The editor of the San Francisco Examiner is reported to have told Rudy: "I'm sorry, Mr. Kipling, but you just don't know how to use the English language."

Wonder what that editor's name was?

Nobody wanted Frank Herbert's Dune in droves. When it finally came out, it was from Chilton Press, known for their auto repair manuals, and it got a minimum print run. Today, it is usually pointed out as the best-selling SF novel of the modern era.

John Kennedy Toole's novel, A Confederacy of Dunces garnered no publisher interest and depressed him so much that he killed himself. Eleven years later, his mother found a publisher, and sold millions, winning the Pulitzer Prize.

Emily Dickinson.

I'm a so-so writer on my best day and I got 300 short story rejections the first year I was giving it a go.
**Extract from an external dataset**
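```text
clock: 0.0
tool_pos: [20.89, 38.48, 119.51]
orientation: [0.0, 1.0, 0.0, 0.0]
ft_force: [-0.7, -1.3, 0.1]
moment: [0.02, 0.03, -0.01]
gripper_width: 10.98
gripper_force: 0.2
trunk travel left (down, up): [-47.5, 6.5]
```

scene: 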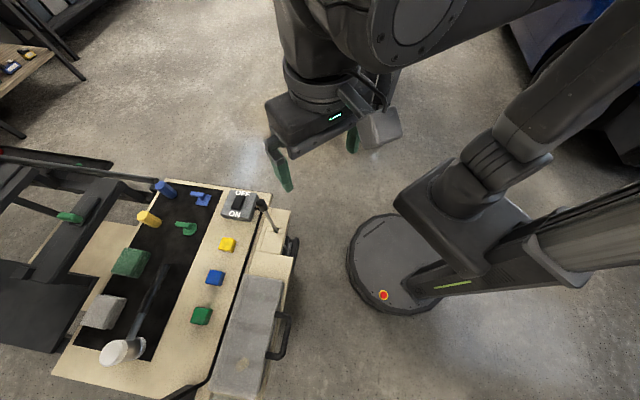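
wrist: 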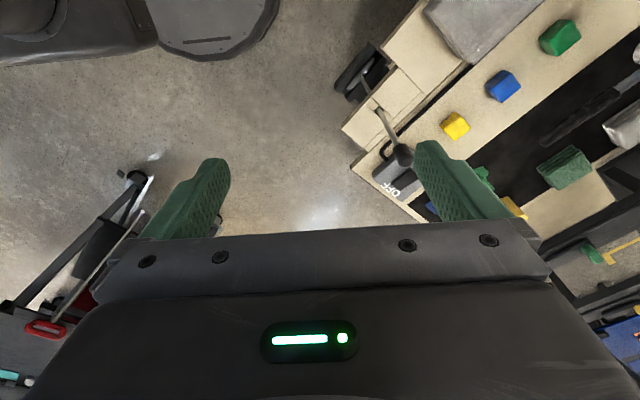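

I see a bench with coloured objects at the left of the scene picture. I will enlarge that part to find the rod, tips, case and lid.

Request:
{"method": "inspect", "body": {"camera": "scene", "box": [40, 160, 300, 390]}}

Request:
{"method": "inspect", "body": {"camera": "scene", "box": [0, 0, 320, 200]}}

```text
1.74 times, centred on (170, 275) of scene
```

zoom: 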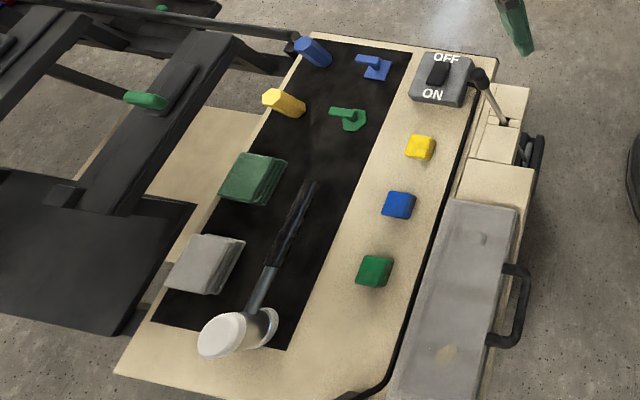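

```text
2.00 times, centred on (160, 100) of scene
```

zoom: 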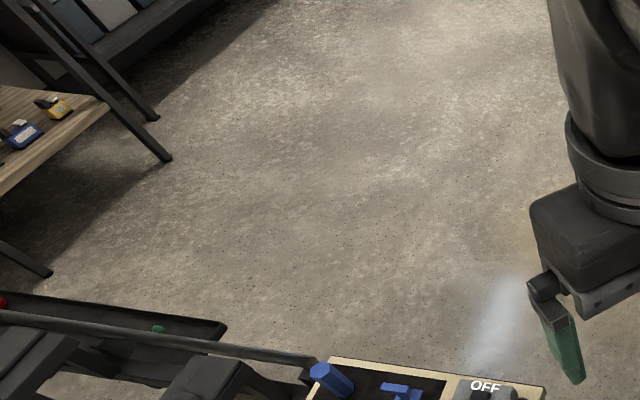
But since then, I've managed to keep enough of a literary fire going to help keep the house warm.

The only sure way to lose the game is to quit.

3 comments:

  1. Just seems to me that rejection slips are par for the course for writers, just part of the business. The best story in the world might be rejected by a publisher who doesn't want to do another book or story of that genre this week, or there's just no room. Kinda like actors go to auditions and don't get the part... I seem to recall hearing a story of a writer who kept all his rejection notices, and (depending on the teller) either wall papered an office with them, or would review them when he felt like he was getting too confident.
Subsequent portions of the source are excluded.